◆ REQUIREMENT 1 ◆
In the document extract, find "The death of" and reproduce everything up to and including "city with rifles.".
--- Start DOCUMENT EXTRACT ---
The burning of Black Wall Street

By Alexander Blum

The death of Terence Crutcher was a modern day lynching.

Crutcher, killed in cold-blood, also resurrects the past of Tulsa, Oklahoma, a city with a unique history of anti-blackness.

In May of 1921, the thriving hub of black ownership once known as Black Wall Street was besieged by white terrorism.

A black man from the neighborhood had been falsely accused of raping a white woman, and in response, hundreds of whites descended upon Tulsa armed to the teeth, razing the neighborhood of Greenwood to the ground.

Dynamite was dropped from the sky, killing up to 75 people. Whites inside these planes fired upon the city with rifles.

On the ground, whites burned, looted and slaughtered until Tulsa was literally on fire.

This mass lynching is a hidden moment of American history, known only as the Tulsa Race Riots.

Up to 300 people in Tulsa were killed.
--- End DOCUMENT EXTRACT ---
◆ REQUIREMENT 2 ◆
Output exactly, and only, the lines from the line containing "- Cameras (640" through the line containing "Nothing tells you", both included. Format the lines as a JSON array of strings and drop empty lines.
--- Start MATERIAL ---
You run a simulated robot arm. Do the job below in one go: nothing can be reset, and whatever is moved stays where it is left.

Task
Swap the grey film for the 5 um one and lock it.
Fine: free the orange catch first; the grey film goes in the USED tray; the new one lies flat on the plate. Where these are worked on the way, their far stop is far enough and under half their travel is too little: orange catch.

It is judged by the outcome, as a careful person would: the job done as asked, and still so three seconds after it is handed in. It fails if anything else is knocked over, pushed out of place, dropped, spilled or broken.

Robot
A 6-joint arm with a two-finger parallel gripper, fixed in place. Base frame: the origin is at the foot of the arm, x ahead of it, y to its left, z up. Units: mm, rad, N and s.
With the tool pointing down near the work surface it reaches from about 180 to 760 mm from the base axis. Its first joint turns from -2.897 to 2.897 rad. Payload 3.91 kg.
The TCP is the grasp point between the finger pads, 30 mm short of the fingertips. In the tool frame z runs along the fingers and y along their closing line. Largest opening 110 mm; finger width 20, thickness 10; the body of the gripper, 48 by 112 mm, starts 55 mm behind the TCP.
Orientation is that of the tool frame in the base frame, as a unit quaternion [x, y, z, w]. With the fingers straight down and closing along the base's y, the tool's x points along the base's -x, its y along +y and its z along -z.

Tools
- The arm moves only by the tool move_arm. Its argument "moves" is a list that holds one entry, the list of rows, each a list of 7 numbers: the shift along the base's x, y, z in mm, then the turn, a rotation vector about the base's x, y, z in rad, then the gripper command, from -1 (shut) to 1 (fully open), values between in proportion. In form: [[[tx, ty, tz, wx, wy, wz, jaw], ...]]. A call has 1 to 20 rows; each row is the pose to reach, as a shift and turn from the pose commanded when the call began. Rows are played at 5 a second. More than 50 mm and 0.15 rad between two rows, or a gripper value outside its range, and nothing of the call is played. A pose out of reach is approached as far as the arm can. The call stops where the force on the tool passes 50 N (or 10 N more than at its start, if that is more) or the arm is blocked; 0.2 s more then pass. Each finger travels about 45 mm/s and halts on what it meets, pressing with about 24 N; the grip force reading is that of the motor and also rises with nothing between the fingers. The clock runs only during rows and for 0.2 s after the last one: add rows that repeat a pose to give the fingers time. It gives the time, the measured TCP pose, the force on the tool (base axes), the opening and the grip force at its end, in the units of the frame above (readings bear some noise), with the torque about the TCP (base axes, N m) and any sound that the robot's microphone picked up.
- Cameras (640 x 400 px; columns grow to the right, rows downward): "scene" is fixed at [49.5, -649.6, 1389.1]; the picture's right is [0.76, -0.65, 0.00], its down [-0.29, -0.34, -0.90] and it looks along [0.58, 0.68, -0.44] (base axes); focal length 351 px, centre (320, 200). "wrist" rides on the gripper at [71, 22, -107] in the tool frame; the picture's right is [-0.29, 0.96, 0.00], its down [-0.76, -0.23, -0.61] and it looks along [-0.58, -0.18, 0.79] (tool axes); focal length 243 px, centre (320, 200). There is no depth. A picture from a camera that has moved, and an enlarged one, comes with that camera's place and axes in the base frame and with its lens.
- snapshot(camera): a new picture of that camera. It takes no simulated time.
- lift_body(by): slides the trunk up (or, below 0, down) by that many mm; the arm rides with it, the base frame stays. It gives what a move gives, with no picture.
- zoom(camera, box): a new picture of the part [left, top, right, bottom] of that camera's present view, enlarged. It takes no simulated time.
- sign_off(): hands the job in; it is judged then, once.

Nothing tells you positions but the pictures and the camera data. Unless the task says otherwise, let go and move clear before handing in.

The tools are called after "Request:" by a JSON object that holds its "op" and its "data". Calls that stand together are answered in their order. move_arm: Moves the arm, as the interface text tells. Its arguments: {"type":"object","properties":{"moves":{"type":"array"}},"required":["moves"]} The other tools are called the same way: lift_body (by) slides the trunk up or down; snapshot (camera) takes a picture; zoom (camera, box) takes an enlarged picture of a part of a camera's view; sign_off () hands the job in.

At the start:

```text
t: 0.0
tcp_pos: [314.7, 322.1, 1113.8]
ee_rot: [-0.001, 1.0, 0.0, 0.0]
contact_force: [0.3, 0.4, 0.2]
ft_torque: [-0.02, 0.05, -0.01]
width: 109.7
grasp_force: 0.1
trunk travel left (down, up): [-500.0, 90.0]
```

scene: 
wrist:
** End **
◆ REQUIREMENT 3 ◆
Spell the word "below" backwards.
--- End MATERIAL ---
◆ EXPECTED OUTPUT 1 ◆
The death of Terence Crutcher was a modern day lynching.

Crutcher, killed in cold-blood, also resurrects the past of Tulsa, Oklahoma, a city with a unique history of anti-blackness.

In May of 1921, the thriving hub of black ownership once known as Black Wall Street was besieged by white terrorism.

A black man from the neighborhood had been falsely accused of raping a white woman, and in response, hundreds of whites descended upon Tulsa armed to the teeth, razing the neighborhood of Greenwood to the ground.

Dynamite was dropped from the sky, killing up to 75 people. Whites inside these planes fired upon the city with rifles.

◆ EXPECTED OUTPUT 2 ◆
[
  "- Cameras (640 x 400 px; columns grow to the right, rows downward): \"scene\" is fixed at [49.5, -649.6, 1389.1]; the picture's right is [0.76, -0.65, 0.00], its down [-0.29, -0.34, -0.90] and it looks along [0.58, 0.68, -0.44] (base axes); focal length 351 px, centre (320, 200). \"wrist\" rides on the gripper at [71, 22, -107] in the tool frame; the picture's right is [-0.29, 0.96, 0.00], its down [-0.76, -0.23, -0.61] and it looks along [-0.58, -0.18, 0.79] (tool axes); focal length 243 px, centre (320, 200). There is no depth. A picture from a camera that has moved, and an enlarged one, comes with that camera's place and axes in the base frame and with its lens.",
  "- snapshot(camera): a new picture of that camera. It takes no simulated time.",
  "- lift_body(by): slides the trunk up (or, below 0, down) by that many mm; the arm rides with it, the base frame stays. It gives what a move gives, with no picture.",
  "- zoom(camera, box): a new picture of the part [left, top, right, bottom] of that camera's present view, enlarged. It takes no simulated time.",
  "- sign_off(): hands the job in; it is judged then, once.",
  "Nothing tells you positions but the pictures and the camera data. Unless the task says otherwise, let go and move clear before handing in."
]